CAA submits legal arguments to Equality and Human Rights Commission calling for a full statutory investigation into illegal antisemitic discrimination and victimisation within the Labour Party
Campaign Against Antisemitism has submitted detailed evidence and legal arguments to the Equality and Human Rights Commission, urging the Commission to open a statutory investigation into discrimination against Jews and victimisation of those who oppose antisemitism within the Labour Party.
Under section 20 of the Equality Act 2006, the Commission may open an investigation “if it suspects that the [legal] person concerned may have committed an unlawful act” under equality legislation. The legislation grants the Commission sweeping investigatory and enforcement powers, including to compel the Labour Party to produce internal documents, policies and even e-mails or text messages.
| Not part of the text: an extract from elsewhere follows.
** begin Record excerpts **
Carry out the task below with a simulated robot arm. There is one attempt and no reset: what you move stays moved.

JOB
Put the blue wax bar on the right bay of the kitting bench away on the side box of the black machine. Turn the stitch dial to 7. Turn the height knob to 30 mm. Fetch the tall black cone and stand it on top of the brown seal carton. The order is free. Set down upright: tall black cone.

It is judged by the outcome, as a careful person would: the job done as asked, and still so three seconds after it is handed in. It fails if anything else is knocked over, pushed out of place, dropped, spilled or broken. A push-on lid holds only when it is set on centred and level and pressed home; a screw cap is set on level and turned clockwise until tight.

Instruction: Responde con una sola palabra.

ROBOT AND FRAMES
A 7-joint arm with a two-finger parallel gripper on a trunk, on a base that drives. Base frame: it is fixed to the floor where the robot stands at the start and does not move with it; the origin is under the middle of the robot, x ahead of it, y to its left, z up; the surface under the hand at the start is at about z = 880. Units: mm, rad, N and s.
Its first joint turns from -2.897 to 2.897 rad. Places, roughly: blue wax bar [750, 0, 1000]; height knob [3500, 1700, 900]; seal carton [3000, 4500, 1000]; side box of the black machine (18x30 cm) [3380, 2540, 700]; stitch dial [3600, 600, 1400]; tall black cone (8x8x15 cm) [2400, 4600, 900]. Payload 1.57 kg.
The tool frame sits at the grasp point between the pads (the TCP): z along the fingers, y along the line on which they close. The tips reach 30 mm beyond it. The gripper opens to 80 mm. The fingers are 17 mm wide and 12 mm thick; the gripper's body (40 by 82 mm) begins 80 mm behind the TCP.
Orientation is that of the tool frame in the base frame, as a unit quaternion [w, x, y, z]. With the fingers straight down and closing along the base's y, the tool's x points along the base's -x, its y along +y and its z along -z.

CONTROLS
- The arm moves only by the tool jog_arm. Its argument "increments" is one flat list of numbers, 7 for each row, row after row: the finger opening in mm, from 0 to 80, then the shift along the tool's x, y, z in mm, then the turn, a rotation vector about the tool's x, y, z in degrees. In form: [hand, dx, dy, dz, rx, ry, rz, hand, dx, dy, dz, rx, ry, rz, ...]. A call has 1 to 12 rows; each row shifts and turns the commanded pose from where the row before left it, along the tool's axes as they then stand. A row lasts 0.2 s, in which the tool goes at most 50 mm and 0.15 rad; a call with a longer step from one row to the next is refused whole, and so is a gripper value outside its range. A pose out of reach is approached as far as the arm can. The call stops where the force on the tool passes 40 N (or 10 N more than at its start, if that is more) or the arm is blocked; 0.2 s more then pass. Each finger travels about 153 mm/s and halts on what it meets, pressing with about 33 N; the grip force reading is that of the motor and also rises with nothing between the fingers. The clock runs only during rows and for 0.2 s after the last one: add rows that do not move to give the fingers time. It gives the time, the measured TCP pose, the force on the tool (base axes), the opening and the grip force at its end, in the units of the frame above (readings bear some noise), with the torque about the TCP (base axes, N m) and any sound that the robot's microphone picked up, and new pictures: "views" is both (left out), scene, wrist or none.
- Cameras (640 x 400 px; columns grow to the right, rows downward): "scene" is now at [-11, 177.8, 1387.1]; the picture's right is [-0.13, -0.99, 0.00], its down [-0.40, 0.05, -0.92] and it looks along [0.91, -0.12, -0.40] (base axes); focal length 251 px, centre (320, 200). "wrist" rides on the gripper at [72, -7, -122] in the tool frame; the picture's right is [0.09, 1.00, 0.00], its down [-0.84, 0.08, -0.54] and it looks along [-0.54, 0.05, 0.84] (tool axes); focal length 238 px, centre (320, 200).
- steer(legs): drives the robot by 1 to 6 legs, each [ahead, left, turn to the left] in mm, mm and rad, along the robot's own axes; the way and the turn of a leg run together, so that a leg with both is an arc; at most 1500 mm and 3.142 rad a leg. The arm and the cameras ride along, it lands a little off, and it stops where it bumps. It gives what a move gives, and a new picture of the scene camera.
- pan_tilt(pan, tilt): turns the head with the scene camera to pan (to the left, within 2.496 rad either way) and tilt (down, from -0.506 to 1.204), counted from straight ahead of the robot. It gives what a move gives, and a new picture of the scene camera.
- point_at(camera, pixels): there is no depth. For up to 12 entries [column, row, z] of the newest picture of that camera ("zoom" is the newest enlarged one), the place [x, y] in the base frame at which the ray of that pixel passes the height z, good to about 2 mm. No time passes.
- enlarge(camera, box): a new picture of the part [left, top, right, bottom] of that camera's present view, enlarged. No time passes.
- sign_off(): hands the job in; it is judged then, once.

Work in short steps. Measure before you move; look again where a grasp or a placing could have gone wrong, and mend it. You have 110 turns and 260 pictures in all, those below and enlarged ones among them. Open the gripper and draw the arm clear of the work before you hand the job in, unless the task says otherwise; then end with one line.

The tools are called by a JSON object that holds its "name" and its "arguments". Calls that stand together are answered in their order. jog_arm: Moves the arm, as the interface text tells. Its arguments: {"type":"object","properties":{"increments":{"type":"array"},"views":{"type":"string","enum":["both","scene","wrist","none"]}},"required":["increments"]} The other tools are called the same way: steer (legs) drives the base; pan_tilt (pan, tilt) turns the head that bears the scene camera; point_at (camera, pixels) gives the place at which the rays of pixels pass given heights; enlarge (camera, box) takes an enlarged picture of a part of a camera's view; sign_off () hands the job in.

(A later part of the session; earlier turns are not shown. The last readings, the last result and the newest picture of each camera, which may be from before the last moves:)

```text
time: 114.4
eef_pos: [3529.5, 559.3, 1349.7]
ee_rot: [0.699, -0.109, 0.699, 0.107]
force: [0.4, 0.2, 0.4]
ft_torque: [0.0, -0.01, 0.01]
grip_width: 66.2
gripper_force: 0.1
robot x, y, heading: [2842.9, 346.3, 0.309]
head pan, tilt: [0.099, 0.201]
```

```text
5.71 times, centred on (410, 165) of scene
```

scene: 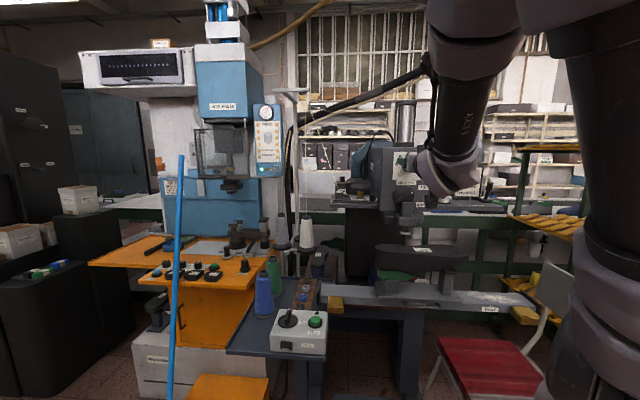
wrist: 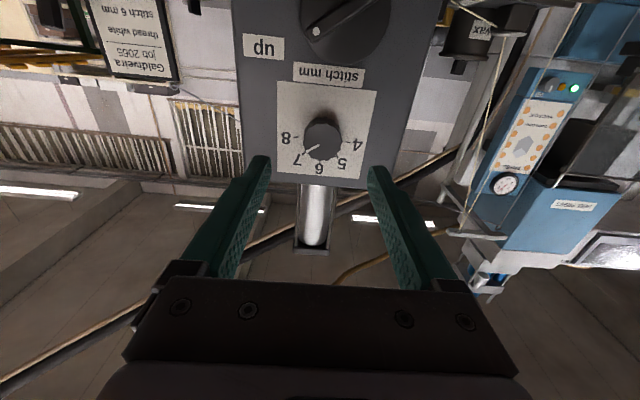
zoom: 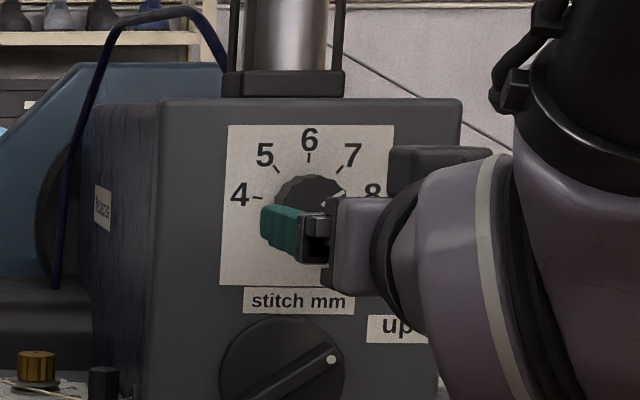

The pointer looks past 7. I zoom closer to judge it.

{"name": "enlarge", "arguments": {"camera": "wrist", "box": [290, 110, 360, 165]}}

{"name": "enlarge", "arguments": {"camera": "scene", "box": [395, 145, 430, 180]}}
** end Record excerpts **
If the Commission investigates, any disclosures could shed considerable light on the Labour leadership’s handling of the crisis. Few documents have reached the public, but one of the many reports prepared internally by the Labour Party’s Compliance Unit was leaked and is now the subject of a criminal investigation by the Metropolitan Police Service after alleged hate crimes detailed within it, which were concealed by the Party, were reported to the police by Campaign Against Antisemitism.
Gideon Falter, Chairman of Campaign Against Antisemitism, said: “In July, we referred the Labour Party to the scrutiny of the Equality and Human Rights Commission, and the Commission asked us for a detailed legal submission which we instructed counsel to prepare. We have now submitted an extensive legal dossier setting out the case for a statutory investigation by the Commission on the basis that under Jeremy Corbyn’s leadership, the Labour Party has become institutionally antisemitic and has persistently and repeatedly acted unlawfully by discriminating against Jewish members and victimising those within Labour who stand up to antisemitism.”